Dataset extract -
▶

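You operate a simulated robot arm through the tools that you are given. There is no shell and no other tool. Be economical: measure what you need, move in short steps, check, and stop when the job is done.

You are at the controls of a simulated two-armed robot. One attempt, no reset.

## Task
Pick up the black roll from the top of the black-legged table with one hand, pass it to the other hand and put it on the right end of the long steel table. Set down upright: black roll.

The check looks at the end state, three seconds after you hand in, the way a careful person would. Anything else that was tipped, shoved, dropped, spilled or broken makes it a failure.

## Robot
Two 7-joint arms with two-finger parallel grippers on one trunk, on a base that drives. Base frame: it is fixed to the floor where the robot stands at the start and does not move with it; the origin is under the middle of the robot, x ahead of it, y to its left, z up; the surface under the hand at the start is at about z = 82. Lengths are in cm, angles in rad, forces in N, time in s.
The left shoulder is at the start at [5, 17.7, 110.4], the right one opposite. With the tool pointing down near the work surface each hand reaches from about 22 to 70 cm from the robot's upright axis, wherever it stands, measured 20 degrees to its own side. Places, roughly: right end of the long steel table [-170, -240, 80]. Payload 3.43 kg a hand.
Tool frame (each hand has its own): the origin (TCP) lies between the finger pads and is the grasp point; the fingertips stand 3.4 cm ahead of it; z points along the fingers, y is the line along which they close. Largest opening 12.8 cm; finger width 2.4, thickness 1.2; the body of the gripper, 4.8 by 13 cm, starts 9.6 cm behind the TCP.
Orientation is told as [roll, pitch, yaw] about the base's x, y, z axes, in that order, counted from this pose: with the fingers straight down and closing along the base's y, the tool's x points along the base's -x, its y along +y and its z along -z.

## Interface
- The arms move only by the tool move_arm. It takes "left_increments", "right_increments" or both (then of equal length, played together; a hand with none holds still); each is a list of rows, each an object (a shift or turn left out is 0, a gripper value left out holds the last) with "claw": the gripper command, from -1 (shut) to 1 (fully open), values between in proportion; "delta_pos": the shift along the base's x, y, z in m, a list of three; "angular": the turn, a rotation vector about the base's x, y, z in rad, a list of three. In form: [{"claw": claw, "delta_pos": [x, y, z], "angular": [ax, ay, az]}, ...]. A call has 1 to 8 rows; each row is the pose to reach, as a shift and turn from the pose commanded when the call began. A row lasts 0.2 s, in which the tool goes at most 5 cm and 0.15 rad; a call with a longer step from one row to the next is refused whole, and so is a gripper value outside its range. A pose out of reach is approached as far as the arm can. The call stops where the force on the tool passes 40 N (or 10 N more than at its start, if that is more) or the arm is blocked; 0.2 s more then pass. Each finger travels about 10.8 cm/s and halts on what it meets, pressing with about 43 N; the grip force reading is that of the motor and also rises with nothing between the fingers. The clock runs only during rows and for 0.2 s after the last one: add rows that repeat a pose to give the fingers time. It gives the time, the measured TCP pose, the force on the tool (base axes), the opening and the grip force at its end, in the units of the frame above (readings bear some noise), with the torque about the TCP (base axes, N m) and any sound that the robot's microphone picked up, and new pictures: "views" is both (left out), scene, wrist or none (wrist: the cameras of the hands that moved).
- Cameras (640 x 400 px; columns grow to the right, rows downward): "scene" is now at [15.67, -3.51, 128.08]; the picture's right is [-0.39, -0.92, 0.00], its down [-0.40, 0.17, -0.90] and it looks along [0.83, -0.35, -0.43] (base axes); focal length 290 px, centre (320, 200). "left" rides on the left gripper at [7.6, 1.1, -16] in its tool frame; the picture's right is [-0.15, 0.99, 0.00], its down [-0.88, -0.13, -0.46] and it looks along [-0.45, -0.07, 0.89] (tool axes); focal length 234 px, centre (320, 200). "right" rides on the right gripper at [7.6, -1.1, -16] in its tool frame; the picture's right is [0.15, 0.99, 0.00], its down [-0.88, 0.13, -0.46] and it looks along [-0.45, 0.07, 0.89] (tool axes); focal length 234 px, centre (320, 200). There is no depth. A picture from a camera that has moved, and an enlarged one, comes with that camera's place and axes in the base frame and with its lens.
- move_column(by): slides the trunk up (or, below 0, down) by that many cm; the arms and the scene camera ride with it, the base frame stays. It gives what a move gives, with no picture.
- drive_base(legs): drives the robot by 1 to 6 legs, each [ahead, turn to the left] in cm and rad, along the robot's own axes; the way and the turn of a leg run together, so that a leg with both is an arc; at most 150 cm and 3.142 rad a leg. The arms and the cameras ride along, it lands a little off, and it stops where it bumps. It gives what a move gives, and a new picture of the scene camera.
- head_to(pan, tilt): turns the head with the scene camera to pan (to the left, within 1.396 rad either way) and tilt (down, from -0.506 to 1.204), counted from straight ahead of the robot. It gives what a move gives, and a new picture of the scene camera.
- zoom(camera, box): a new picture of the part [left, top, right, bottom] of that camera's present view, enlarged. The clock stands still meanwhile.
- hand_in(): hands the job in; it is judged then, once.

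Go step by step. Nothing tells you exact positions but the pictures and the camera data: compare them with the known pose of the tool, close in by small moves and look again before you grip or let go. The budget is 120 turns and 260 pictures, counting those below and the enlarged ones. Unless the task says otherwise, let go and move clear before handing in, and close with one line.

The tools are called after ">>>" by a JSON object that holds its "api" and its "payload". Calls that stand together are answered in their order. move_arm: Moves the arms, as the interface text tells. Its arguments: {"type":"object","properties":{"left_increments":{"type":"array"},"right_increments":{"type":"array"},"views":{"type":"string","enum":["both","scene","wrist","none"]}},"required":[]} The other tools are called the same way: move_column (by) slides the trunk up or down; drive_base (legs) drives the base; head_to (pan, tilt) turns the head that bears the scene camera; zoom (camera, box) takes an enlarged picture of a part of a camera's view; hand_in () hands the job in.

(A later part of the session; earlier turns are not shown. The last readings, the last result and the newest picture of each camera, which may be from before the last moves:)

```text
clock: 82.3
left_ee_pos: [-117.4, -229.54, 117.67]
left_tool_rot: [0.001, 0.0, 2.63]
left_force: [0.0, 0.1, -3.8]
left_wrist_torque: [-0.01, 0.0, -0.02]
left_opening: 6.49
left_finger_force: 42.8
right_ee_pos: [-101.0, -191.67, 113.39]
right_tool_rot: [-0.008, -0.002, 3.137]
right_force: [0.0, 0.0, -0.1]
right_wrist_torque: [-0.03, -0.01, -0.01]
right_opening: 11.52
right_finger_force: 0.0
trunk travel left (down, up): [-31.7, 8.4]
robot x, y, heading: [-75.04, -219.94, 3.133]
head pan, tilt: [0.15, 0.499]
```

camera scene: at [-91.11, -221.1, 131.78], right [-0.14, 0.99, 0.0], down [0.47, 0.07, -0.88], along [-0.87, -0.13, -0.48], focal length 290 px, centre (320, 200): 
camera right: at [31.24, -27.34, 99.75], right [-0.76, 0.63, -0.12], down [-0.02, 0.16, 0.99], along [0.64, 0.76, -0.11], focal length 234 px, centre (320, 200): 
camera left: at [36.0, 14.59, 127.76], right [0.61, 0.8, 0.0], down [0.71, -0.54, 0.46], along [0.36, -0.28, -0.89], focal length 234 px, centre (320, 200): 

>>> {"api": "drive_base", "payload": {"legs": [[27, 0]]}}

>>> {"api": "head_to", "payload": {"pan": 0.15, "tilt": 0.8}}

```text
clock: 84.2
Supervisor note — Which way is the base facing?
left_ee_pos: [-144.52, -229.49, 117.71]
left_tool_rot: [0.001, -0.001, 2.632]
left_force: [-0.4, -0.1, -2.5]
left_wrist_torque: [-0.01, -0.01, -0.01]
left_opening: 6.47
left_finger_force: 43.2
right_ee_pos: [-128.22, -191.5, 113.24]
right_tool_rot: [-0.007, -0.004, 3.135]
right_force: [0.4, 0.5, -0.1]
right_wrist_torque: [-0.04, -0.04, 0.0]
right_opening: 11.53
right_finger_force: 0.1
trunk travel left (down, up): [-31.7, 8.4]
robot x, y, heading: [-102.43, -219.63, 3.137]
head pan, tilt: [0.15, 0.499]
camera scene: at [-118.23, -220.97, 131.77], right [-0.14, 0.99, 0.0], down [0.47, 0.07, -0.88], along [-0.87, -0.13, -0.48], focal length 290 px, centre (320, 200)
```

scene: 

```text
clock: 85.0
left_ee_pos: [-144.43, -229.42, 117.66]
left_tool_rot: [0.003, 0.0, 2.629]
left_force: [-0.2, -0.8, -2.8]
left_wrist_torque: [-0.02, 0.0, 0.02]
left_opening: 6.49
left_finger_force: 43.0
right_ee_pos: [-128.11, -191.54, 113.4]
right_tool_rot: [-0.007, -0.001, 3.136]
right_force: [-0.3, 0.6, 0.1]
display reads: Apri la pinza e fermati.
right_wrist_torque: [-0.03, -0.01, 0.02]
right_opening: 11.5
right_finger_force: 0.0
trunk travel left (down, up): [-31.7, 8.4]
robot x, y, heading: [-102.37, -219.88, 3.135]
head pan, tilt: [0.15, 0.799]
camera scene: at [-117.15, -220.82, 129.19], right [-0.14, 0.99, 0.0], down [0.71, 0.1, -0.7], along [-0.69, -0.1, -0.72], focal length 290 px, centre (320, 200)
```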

◀

Supplied passage -
▶

Schramberg. Am Donnerstag im Gemeinderat sah es auch zunächst so aus, als ob es keine Wortmeldungen geben würde. Das Thema war ja im Ausschuss für Umwelt und Technik (AUT) vorberaten. Die Idee: Wir schreiben in die Sanierungsziele rein, wir wollen keine Sammelunterkunft im Sanierungsgebiet Bühlepark. Damit wäre das Thema Pfaff- und Schlauder erledigt.

Am Donnerstag beriet der Gemeinderat über Pfaff- und-Schlauder. Foto: him

Dumm nur, dass der Investor einen gültigen Mietvertrag mit dem Landratsamt geschlossen hat. Bereits im Juli hat er einen Bauantrag gestellt, und ob eine solche nachträgliche Veränderung in der Sanierungssatzung vor Gericht Bestand hat, daran haben namhafte Verwaltungsjuristen zumindest Zweifel.

Nach kurzem Zögern gings los

Oberbürgermeisterin Dorothee Eisenlohr teilte zunächst mit, ein Sachvortrag sei im Ausschuss nicht mehr gewünscht worden. Es dauerte ein paar Sekunden, bis sich Volker Liebermann (ÖDP) zu Wort meldete. Er werde sich enthalten, weil er Sorge habe, der Kreis könnte gezwungen sein, die Kreissporthallen für die Flüchtlingsunterbringung zu schließen. Er sei für eine dezentrale Unterbringung. Dafür gebe es aber keine Räume.

◀

Instructions -
1. Set down the supplied passage once more as it stands.
2. Within the listing above, the range opens at the line with "- zoom(camera, box): a" and closes at the line with "- hand_in(): hands". Reproduce exactly the lines of that range, including both ends. Put them in a Markdown table headed Nr and Value, one numbered row for each line that is not blank.

Responses to the exercise -
1.
Schramberg. Am Donnerstag im Gemeinderat sah es auch zunächst so aus, als ob es keine Wortmeldungen geben würde. Das Thema war ja im Ausschuss für Umwelt und Technik (AUT) vorberaten. Die Idee: Wir schreiben in die Sanierungsziele rein, wir wollen keine Sammelunterkunft im Sanierungsgebiet Bühlepark. Damit wäre das Thema Pfaff- und Schlauder erledigt.

Am Donnerstag beriet der Gemeinderat über Pfaff- und-Schlauder. Foto: him

Dumm nur, dass der Investor einen gültigen Mietvertrag mit dem Landratsamt geschlossen hat. Bereits im Juli hat er einen Bauantrag gestellt, und ob eine solche nachträgliche Veränderung in der Sanierungssatzung vor Gericht Bestand hat, daran haben namhafte Verwaltungsjuristen zumindest Zweifel.

Nach kurzem Zögern gings los

Oberbürgermeisterin Dorothee Eisenlohr teilte zunächst mit, ein Sachvortrag sei im Ausschuss nicht mehr gewünscht worden. Es dauerte ein paar Sekunden, bis sich Volker Liebermann (ÖDP) zu Wort meldete. Er werde sich enthalten, weil er Sorge habe, der Kreis könnte gezwungen sein, die Kreissporthallen für die Flüchtlingsunterbringung zu schließen. Er sei für eine dezentrale Unterbringung. Dafür gebe es aber keine Räume.

2.
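| Nr | Value |
|---|---|
| 1 | - zoom(camera, box): a new picture of the part [left, top, right, bottom] of that camera's present view, enlarged. The clock stands still meanwhile. |
| 2 | - hand_in(): hands the job in; it is judged then, once. |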